§ Work instructions
Could you give the data below again, exactly and completely?

>> start

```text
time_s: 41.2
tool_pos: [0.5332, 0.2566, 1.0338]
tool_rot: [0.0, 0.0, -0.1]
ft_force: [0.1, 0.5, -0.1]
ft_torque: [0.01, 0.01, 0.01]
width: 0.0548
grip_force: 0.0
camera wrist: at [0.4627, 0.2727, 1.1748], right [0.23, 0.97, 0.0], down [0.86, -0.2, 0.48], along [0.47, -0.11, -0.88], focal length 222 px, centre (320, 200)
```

>> end

§ Written response
```text
time_s: 41.2
tool_pos: [0.5332, 0.2566, 1.0338]
tool_rot: [0.0, 0.0, -0.1]
ft_force: [0.1, 0.5, -0.1]
ft_torque: [0.01, 0.01, 0.01]
width: 0.0548
grip_force: 0.0
camera wrist: at [0.4627, 0.2727, 1.1748], right [0.23, 0.97, 0.0], down [0.86, -0.2, 0.48], along [0.47, -0.11, -0.88], focal length 222 px, centre (320, 200)
```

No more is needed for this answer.